### Document text
-- start --

Auf nach Ithala
Es waren insgesamt etwas mehr als 300 km zu fahren und wir verfrachteten unser Gepäck nach dem Frühstück ins Auto. Kurze Zeit ließ ich die Autotür offen stehen – da gab es schon eine neue Mitfahrerin. Eine grüne Gottesanbeterin hatte es sich auf dem Rücksitz bequem gemacht. Ich war total verblüfft, denn ich wusste bis dato gar nicht, dass es hier Gottesanbeterinnen gibt. In meinen bisherigen Urlauben im südlichen Afrika hatte ich bislang keine gesehen, was aber wohl daran lag, dass ich zu anderen Jahreszeiten da war.
Fasziniert beobachtete ich das kleine räuberische Insekt, während es aus dem Auto bugsiert wurde und ich überlegte, ob ich die Geduld meiner Mitreisenden noch etwas auf die Probe stellen sollte, um das Fotoequipment heraus zu holen. Allerdings war alles bereits fest verstaut und abreisebereit und so beließ ich es schließlich dabei. Ich hoffte stark, dass das nicht die einzige Begegnung mit einem dieser interessanten Insekten bleiben würde.

-- end --

### Written task
I need one stretch of the document text verbatim, from "Auf nach Ithala" to "Jahreszeiten da war.".

### Supplied material
-- start --

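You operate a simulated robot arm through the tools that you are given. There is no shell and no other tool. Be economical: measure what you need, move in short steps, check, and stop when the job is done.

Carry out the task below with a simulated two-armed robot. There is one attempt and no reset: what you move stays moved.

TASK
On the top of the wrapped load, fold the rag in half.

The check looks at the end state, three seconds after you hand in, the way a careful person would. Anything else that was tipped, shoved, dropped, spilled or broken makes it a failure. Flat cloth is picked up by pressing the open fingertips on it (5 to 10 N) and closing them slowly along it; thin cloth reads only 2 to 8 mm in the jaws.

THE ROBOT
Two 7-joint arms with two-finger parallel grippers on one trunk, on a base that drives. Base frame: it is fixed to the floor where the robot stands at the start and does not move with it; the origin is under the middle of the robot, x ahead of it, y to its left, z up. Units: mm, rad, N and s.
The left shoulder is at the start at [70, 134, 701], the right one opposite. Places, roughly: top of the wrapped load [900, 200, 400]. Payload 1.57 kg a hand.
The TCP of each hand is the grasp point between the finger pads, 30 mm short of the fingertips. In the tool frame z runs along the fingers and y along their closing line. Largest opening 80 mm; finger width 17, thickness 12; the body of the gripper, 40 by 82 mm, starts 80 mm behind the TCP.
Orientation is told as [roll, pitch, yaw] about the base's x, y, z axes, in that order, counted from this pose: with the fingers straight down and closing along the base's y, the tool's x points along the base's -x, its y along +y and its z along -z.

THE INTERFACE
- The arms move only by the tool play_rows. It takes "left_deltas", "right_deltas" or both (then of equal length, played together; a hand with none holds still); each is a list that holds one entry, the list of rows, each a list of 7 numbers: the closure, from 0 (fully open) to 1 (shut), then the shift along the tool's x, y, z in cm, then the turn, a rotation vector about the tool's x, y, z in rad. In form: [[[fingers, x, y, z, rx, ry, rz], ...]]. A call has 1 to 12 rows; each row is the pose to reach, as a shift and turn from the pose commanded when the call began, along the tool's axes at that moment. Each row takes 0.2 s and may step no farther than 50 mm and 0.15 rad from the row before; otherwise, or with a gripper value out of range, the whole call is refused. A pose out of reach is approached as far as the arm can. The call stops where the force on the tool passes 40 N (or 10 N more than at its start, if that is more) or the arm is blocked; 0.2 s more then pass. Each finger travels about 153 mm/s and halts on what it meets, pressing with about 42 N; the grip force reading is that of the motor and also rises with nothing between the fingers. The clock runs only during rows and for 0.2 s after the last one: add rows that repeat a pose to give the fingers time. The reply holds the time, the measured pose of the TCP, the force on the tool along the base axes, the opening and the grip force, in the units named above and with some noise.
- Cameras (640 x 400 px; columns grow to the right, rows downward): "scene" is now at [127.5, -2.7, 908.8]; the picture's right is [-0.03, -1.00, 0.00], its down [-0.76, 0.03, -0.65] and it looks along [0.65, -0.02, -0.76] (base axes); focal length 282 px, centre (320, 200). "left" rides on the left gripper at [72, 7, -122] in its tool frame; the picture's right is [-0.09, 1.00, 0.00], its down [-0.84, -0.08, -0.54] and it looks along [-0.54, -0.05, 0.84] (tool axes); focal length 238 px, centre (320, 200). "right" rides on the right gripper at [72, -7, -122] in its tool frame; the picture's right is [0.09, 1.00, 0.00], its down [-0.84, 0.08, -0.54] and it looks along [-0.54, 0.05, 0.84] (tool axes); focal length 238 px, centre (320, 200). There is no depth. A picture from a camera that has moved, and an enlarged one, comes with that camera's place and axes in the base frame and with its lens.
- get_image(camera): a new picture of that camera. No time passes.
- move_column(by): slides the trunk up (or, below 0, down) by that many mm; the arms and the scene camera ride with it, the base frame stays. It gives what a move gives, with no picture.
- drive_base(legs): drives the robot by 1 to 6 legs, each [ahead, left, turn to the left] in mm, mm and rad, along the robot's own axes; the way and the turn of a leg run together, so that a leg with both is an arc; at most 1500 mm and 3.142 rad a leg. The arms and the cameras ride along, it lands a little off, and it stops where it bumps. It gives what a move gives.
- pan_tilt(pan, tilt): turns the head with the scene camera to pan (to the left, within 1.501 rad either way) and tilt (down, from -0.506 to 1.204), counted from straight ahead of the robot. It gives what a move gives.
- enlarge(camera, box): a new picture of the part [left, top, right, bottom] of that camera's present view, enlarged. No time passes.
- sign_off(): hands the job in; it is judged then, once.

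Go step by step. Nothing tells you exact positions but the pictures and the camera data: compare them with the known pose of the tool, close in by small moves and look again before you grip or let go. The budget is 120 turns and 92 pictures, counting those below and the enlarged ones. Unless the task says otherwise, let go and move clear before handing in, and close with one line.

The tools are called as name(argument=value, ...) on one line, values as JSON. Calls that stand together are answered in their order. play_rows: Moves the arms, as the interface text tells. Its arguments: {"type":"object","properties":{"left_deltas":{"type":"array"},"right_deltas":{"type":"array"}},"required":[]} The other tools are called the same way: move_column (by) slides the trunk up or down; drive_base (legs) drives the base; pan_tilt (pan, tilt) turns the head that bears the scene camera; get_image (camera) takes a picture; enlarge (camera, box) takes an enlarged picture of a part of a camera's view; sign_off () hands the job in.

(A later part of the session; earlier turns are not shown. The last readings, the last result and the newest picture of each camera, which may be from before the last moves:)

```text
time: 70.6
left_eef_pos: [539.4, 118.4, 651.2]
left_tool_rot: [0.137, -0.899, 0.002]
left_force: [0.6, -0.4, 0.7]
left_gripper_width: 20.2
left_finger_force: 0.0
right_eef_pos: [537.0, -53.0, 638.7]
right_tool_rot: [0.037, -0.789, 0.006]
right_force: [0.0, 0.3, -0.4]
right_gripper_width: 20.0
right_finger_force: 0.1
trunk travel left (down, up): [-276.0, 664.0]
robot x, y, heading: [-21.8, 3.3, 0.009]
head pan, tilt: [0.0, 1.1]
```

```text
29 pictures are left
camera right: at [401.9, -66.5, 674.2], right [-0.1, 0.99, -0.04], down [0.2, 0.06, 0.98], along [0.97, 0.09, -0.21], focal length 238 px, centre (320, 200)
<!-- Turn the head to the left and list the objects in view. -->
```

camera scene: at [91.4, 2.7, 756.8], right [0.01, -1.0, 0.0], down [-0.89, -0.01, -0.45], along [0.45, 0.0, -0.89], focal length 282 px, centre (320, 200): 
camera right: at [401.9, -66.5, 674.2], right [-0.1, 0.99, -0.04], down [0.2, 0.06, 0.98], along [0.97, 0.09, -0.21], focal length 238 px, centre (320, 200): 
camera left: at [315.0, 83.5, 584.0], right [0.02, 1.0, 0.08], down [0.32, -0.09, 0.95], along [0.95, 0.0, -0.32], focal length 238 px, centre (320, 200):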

-- end --

### Exercise answer
Auf nach Ithala
Es waren insgesamt etwas mehr als 300 km zu fahren und wir verfrachteten unser Gepäck nach dem Frühstück ins Auto. Kurze Zeit ließ ich die Autotür offen stehen – da gab es schon eine neue Mitfahrerin. Eine grüne Gottesanbeterin hatte es sich auf dem Rücksitz bequem gemacht. Ich war total verblüfft, denn ich wusste bis dato gar nicht, dass es hier Gottesanbeterinnen gibt. In meinen bisherigen Urlauben im südlichen Afrika hatte ich bislang keine gesehen, was aber wohl daran lag, dass ich zu anderen Jahreszeiten da war.